De la « théorie du complot » à la « théorie des Bisounours »
Article placé le 01 avr 2012, par Mecanopolis
De
la théorie du complot à la théorie des Bisounours, ou comment imputer
au hasard les méfaits de la mondialisation néolibérale et de
l’oligarchie.
A chaque
fois qu’un citoyen pointe du doigt les stratégies des classes
oligarchiques ou de toute autre entité, la pensée officielle l’accuse de
tomber dans la théorie du complot, et ce quand bien même le
contestataire aurait invoqué des fait avérés et évidents aux yeux de
tous. Ainsi le malheureux se voit complètement décrédibilisé, isolé, du
fait de sa prétendue adhésion à une théorie du complot à laquelle
personne ne croit sérieusement et qui jouit d’une piètre réputation. La
stigmatisation par l’accusation de « complotisme » permet donc à la
pensée officielle de rejeter son contradicteur dans les limbes de
l’ostracisme (technique à peu près aussi efficace que l’accusation
d’antisémitisme) et d’étouffer sa parole.
La théorie
du complot consiste à croire qu’une poignée d’individus se réunirait en
secret pour gouverner le monde et distribuer les postes. Tous les
évènements auraient été prévus, planifiés, organisés, et chacun d’eux ne
serait que l’élément, la résultante et finalement une étape, d’une
feuille de route globale écrite par quelques décideurs. Tout serait sous
contrôle, et toutes les commandes seraient tenues d’une main ferme.
Cette
vision du monde est pour le moins naïve, ne serait-ce parce qu’elle est
matériellement et techniquement impossible. Le « marionnettisme » est
affabulation parce qu’il ignore la complexité du monde. Mais le problème
n’est pas là. Le problème est que dès que l’once d’un projet venant
d’un groupe d’intérêt (étatique, économique, religieux, occulte) et dont
les conséquences peuvent être potentiellement négatives est révélé, le
divulgateur croit son propos être affublé de l’étiquette de complot et,
par extension, de complotisme. Il ne serait qu’un paranoïaque délirant.
A titre
d’exemple, évoquer l’influence des Etats-Unis (pour ne pas dire de la
CIA) dans la création de l’Union européenne est assimilé à du
complotisme, attaque ridicule tant l’affirmation est prouvée par les
archives américaines.

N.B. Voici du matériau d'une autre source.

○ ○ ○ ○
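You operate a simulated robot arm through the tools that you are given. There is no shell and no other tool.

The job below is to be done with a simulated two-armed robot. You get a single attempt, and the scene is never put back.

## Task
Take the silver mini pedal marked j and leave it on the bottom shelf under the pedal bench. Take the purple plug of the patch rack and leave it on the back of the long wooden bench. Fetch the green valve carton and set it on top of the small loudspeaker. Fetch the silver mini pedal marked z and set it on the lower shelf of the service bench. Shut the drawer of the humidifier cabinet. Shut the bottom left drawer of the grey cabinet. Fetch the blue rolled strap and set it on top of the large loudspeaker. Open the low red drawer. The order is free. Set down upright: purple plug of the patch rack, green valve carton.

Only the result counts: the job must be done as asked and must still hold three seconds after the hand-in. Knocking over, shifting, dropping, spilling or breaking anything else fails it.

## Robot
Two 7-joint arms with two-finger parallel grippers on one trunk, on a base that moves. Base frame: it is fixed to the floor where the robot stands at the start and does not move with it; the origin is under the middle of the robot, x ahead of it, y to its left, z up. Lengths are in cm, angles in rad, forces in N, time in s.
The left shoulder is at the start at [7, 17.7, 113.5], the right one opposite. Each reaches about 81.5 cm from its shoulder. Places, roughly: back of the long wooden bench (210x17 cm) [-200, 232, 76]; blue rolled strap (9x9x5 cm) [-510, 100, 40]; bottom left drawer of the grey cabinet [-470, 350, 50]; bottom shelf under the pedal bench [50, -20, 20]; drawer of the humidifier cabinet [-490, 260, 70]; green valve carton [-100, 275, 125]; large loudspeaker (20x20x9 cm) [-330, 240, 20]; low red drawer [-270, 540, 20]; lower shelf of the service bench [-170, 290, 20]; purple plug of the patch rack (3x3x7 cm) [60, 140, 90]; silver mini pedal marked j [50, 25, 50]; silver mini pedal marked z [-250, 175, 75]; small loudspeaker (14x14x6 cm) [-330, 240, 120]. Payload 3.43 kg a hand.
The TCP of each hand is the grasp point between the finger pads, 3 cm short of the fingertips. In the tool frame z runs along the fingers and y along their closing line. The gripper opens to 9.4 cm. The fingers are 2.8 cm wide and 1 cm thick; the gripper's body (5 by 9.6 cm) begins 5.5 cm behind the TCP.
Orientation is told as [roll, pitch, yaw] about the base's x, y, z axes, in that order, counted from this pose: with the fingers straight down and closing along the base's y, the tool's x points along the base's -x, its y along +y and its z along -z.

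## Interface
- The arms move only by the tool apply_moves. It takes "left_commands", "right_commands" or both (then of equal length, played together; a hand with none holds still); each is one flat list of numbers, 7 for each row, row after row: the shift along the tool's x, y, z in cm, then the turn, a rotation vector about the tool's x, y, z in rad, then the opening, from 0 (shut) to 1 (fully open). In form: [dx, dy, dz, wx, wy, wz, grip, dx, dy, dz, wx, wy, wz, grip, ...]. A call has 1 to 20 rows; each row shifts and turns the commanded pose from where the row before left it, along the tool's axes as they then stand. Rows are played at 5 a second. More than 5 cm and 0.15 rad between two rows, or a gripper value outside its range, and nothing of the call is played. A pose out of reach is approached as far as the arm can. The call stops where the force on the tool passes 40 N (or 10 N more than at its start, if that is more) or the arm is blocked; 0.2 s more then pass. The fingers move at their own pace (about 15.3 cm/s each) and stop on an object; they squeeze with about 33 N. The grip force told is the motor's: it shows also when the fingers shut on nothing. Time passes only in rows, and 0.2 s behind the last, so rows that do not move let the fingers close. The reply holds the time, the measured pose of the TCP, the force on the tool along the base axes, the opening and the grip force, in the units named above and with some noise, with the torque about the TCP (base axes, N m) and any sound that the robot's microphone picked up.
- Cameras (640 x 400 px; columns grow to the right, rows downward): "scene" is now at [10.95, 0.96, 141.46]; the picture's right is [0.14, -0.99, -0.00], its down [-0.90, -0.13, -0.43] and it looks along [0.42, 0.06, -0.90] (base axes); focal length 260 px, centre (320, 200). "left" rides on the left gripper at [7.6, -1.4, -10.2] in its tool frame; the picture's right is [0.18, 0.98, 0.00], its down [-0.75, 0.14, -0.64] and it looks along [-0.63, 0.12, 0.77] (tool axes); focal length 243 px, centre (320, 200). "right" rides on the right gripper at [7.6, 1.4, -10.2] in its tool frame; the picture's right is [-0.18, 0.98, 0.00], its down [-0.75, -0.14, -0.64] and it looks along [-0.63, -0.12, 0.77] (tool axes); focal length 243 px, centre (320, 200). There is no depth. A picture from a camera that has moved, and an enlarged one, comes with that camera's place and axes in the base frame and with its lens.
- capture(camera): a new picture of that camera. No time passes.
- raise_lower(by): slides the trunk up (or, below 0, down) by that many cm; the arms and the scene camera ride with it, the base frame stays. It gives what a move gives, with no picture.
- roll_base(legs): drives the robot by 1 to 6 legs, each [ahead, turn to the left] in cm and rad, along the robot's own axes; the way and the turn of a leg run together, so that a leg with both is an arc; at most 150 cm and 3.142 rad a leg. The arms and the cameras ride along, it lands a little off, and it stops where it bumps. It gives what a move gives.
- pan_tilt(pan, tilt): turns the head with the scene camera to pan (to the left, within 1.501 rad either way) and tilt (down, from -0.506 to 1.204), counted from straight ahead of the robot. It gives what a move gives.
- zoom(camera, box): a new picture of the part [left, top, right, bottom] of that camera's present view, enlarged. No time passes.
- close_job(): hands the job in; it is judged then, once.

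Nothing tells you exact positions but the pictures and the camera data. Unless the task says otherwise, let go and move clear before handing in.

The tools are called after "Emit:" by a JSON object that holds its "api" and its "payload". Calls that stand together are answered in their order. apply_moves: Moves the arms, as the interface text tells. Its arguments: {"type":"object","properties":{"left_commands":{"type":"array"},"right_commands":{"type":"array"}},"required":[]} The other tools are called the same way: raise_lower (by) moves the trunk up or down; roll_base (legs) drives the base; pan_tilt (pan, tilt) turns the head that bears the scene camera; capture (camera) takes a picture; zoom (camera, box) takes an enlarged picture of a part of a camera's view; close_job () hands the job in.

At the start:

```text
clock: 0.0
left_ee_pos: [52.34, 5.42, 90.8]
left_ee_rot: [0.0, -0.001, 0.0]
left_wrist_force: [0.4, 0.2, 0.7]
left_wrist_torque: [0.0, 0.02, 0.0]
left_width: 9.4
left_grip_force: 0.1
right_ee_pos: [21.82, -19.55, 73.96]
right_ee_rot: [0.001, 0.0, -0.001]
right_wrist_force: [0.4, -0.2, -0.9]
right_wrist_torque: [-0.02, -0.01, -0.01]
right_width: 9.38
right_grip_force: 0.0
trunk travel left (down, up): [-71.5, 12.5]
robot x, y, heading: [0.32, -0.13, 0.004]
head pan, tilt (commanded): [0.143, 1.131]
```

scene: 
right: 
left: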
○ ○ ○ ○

Dire que derrière la privatisation de la création
monétaire se trouvent les banques (à qui d’autre profite le crime ?) est
aussi taxé de complotisme, et qu’importe qu’il s’agisse d’une évidence
absolue.
La moindre
mise en éclairage de fomentation, d’instigation venant d’un groupe
d’intérêt se retrouve potentiellement sous le feu de l’accusation de
complotisme. Toute intention égoïste, malveillante, négative est niée.
Il est impossible qu’un groupe puisse défendre ses intérêts pas des
projets au détriment (ou pas) de la collectivité. Nul n’use de son
influence, de son pouvoir, encore moins l’oligarchie…
Il ressort
de ce réflexe de chien de garde une seule vision du monde complètement
niaise et béate où le seul hasard serait le moteur de l’histoire.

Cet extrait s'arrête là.